> _WORK REQUIRED_:
Would you copy only the lines below, from the one containing "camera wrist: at" through the very last one, leaving the pictures out?
-- Start --
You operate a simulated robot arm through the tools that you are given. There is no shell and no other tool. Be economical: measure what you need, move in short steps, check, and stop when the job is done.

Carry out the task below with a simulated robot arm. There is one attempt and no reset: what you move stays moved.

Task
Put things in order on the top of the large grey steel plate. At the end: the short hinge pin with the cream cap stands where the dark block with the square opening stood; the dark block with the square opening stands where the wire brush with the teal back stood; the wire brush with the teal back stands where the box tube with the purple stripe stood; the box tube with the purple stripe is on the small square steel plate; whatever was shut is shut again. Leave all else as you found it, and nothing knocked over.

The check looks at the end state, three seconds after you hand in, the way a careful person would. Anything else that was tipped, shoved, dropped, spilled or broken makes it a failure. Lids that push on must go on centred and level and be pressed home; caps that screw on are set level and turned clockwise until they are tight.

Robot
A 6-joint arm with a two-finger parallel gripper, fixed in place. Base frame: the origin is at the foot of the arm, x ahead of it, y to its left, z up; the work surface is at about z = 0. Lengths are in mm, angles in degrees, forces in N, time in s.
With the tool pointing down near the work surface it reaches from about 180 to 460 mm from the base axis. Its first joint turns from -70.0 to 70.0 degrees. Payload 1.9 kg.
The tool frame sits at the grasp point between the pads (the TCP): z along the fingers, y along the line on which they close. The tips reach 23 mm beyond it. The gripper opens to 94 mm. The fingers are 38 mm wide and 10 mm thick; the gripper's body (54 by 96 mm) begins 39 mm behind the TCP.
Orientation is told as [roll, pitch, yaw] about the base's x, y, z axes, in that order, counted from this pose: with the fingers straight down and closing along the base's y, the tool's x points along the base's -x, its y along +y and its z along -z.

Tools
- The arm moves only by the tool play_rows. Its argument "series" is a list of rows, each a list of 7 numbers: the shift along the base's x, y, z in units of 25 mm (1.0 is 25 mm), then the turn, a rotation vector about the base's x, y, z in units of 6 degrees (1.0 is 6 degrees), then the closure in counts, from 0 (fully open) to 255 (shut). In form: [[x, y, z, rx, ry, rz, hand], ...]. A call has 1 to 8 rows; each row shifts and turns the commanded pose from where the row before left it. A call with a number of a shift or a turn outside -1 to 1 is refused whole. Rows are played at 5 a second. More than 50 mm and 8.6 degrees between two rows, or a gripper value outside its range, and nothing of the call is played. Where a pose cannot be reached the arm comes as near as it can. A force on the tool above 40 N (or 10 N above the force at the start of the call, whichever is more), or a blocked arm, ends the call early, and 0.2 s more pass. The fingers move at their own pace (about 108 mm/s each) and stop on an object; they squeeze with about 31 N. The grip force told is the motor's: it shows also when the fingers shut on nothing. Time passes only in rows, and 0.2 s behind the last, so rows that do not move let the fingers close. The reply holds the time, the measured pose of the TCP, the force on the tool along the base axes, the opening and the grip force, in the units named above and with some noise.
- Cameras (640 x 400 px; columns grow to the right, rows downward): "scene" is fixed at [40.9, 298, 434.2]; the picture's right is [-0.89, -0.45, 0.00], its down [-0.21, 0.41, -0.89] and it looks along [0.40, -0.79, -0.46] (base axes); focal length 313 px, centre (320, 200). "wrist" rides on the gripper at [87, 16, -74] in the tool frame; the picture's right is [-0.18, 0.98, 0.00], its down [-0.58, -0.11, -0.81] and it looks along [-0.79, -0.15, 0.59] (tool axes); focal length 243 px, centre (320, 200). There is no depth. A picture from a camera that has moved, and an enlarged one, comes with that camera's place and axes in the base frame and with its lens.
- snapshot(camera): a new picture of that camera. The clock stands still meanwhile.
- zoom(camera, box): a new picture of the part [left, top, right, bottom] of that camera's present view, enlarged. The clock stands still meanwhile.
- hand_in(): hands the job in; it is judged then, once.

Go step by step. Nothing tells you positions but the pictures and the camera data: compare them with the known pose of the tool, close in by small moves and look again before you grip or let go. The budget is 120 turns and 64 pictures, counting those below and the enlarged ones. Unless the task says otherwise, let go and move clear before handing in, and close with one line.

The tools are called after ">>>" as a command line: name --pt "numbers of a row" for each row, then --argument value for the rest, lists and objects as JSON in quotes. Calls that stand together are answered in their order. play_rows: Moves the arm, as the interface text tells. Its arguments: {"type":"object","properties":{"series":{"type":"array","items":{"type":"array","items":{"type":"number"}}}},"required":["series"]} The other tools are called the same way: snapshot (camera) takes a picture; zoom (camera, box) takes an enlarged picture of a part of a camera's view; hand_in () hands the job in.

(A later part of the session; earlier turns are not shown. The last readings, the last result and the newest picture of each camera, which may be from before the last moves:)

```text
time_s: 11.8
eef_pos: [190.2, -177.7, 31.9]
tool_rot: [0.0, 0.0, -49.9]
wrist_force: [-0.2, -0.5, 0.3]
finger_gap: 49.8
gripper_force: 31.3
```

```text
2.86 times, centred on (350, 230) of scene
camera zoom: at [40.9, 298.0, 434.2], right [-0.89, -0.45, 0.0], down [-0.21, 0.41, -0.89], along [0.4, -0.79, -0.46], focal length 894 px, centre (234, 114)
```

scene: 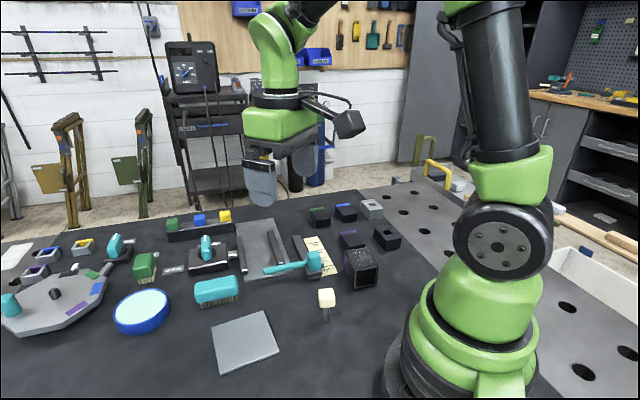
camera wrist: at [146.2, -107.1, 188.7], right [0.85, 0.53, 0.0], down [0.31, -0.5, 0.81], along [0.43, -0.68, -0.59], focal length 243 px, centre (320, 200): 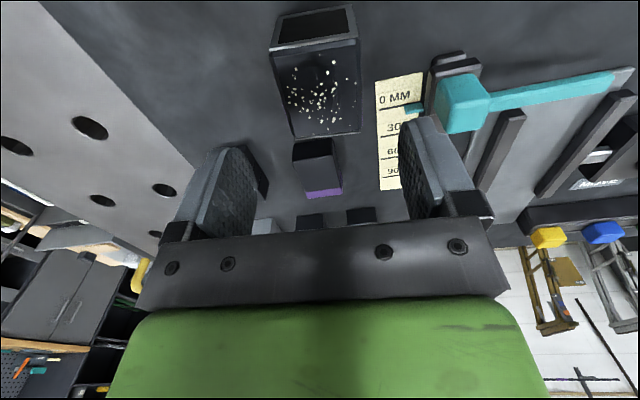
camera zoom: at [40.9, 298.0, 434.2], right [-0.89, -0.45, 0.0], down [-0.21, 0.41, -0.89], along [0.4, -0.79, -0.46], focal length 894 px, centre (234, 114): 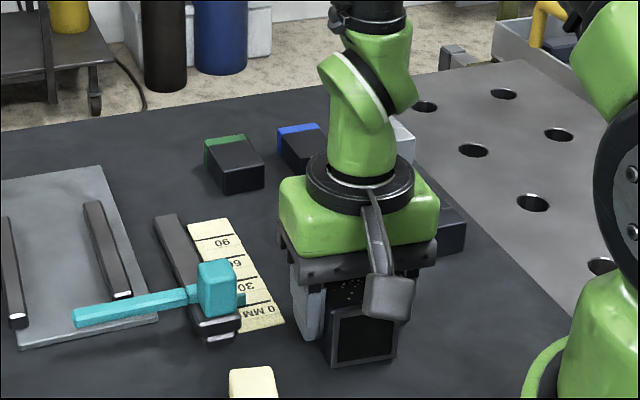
-- End --
> _OUTPUT BELOW_:
camera wrist: at [146.2, -107.1, 188.7], right [0.85, 0.53, 0.0], down [0.31, -0.5, 0.81], along [0.43, -0.68, -0.59], focal length 243 px, centre (320, 200): 
camera zoom: at [40.9, 298.0, 434.2], right [-0.89, -0.45, 0.0], down [-0.21, 0.41, -0.89], along [0.4, -0.79, -0.46], focal length 894 px, centre (234, 114): 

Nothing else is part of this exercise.